The Underclass - Part V: No Clean Endings
The Policy (Not Really), the Limits, and an Uncomfortable Ending
I don’t really have a solution.
And I want to be very clear about that.
I’m not an economist. I’m not a politician. I’m not a planner with access to modelling, budgets, or trade-off simulations. I’m just one person who can see the shape of the problem clearly enough to know that it’s bigger than me, and bigger than a tidy listicle of fixes.
That said, I can see where the pressure points are. And I can make some very broad, very imperfect statements and hope that someone with actual power, and ideally a functioning moral compass, does something with them.
Albo, if you’re reading, no pressure.
Infrastructure Is the Real Battlefield
If there’s a single thread running through all of this, it’s infrastructure.
Not vibes.
Not bootstraps.
Not “just learn a new skill.”
Infrastructure.
Australia is slowly drifting toward a future where we’ll need sci-fi-looking concrete megastructures just to house people who are already working. Not because it’s aspirational, but because the alternative is tents, cars, and couches.
We need large-scale, genuinely affordable housing.
And yes, that’s uncomfortable to say. These buildings won’t be pretty. They won’t be aspirational. They won’t make it onto architecture Instagram. I probably wouldn’t want to live in them myself.
But they’re better than the street.
Right now, we keep pretending affordability can be solved with incentives and tweaks. It can’t. Not at the scale we need. We’re short on supply, and the market will not fix that on its own.
Which brings us to the next problem.
Gentrification Isn’t Neutral
We also need to stop pretending gentrification is an accidental side effect.

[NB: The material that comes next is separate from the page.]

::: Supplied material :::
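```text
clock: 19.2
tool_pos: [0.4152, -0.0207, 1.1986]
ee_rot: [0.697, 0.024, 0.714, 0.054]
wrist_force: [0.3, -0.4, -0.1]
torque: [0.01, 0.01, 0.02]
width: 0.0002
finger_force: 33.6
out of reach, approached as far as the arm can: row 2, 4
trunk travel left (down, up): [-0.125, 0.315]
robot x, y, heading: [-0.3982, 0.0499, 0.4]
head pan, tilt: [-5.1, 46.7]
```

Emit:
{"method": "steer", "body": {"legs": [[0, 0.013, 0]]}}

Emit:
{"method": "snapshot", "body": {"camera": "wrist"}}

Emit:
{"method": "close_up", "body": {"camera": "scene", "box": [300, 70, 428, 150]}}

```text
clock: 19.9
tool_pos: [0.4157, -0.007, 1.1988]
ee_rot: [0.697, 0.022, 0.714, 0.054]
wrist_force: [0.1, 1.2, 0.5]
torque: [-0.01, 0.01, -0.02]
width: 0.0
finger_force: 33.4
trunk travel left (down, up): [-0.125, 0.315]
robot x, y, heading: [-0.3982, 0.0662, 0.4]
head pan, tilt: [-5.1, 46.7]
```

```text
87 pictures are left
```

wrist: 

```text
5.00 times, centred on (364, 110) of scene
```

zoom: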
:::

When low-income suburbs are redeveloped into “planned CBDs” or luxury zones, the original residents don’t magically upgrade with the area. They’re displaced.

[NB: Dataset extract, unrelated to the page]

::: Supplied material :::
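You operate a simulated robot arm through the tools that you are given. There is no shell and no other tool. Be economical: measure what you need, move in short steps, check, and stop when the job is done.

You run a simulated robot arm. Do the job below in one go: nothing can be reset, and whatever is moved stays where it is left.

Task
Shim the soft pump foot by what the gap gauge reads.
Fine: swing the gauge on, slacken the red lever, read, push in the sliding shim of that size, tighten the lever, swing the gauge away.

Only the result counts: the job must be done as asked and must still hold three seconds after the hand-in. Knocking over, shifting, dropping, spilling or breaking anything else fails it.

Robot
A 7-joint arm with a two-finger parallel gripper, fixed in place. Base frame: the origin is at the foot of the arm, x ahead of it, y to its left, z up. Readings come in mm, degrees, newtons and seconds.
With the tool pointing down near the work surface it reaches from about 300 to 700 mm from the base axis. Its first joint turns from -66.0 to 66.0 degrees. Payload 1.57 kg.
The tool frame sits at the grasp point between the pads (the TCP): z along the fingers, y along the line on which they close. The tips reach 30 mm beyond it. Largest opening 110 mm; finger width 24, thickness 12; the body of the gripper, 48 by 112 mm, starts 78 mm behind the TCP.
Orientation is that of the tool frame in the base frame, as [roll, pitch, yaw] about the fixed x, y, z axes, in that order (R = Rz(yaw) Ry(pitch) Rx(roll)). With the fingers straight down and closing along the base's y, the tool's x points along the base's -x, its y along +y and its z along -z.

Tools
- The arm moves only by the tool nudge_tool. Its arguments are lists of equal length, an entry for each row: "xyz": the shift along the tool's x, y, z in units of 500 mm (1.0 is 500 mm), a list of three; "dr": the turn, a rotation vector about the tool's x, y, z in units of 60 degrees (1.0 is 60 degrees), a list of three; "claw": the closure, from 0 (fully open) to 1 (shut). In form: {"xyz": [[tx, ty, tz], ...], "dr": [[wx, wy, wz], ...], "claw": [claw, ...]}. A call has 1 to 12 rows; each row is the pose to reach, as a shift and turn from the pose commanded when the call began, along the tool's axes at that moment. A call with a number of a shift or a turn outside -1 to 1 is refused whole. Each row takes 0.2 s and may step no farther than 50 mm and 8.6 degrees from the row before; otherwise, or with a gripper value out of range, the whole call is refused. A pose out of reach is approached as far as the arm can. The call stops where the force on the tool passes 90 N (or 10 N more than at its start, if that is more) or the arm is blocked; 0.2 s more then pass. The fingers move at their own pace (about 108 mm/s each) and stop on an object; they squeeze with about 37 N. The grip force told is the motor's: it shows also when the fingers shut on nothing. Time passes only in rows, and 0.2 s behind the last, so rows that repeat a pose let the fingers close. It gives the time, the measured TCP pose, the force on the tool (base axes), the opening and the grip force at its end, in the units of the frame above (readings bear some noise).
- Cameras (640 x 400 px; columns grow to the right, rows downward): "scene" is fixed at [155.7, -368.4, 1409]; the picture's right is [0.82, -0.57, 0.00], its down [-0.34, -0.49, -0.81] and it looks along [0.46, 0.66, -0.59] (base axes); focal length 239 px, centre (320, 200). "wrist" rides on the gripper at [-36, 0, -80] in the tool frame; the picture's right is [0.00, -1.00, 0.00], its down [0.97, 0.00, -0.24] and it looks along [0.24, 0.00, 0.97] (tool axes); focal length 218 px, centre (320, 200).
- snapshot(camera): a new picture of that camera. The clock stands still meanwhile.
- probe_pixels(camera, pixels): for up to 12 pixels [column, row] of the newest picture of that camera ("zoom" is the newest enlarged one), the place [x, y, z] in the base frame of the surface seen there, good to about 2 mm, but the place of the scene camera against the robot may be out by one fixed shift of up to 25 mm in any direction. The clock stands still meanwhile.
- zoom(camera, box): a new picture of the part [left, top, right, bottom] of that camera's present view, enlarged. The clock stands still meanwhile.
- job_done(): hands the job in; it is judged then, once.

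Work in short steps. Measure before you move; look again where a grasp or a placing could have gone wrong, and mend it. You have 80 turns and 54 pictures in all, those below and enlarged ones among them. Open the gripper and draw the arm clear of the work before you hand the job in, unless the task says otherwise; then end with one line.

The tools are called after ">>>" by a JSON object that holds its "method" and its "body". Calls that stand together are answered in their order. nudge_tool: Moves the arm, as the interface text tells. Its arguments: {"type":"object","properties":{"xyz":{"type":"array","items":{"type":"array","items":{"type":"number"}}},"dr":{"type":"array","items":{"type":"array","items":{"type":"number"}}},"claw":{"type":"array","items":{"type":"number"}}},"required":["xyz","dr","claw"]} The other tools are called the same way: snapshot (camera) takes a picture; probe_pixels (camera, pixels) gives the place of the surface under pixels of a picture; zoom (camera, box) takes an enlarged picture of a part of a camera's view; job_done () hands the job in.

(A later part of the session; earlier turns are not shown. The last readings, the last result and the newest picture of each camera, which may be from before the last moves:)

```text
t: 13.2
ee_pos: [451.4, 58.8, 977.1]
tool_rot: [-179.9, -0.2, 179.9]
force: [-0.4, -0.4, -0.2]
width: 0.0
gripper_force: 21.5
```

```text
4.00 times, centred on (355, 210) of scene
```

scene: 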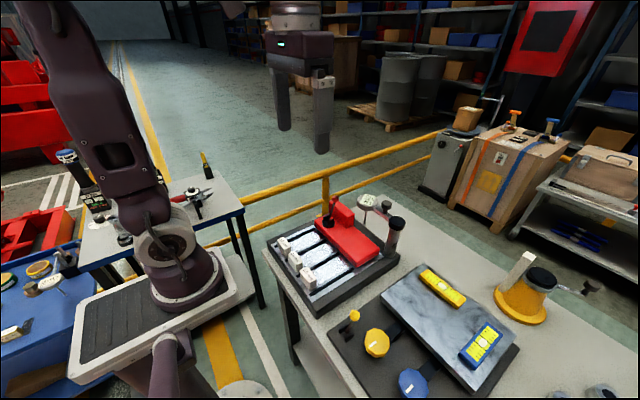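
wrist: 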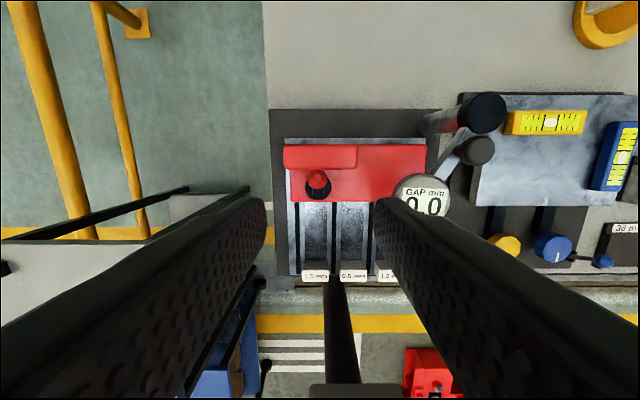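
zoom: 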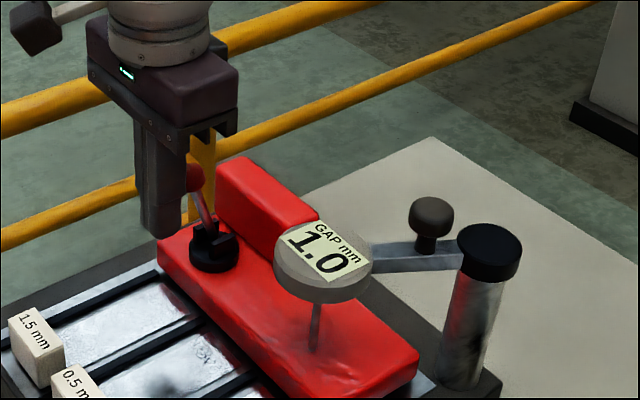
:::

Southport. Labrador. You can see it in real time.
Without policies that actively protect lower-income housing stock, we don’t get mixed communities. We get forced relocation. Eventually, slums, just dressed up as “urban renewal.”
Yes, there are already measures in place:
Commonwealth Rent Assistance,
social housing,
planning incentives.
But the balance clearly isn’t there yet. The numbers don’t lie. Working homelessness is rising anyway.
Work Has to Be Worth Doing
We also need to talk about jobs.
Specifically:
junior roles,
early-career pathways,
and whether companies are actually incentivised to employ and train people here.
Right now, Australia is excellent at producing talent, and increasingly bad at keeping it. Companies grow here, then offshore labour the moment it becomes cheaper. Entire industries hollow out because it’s easier to operate elsewhere.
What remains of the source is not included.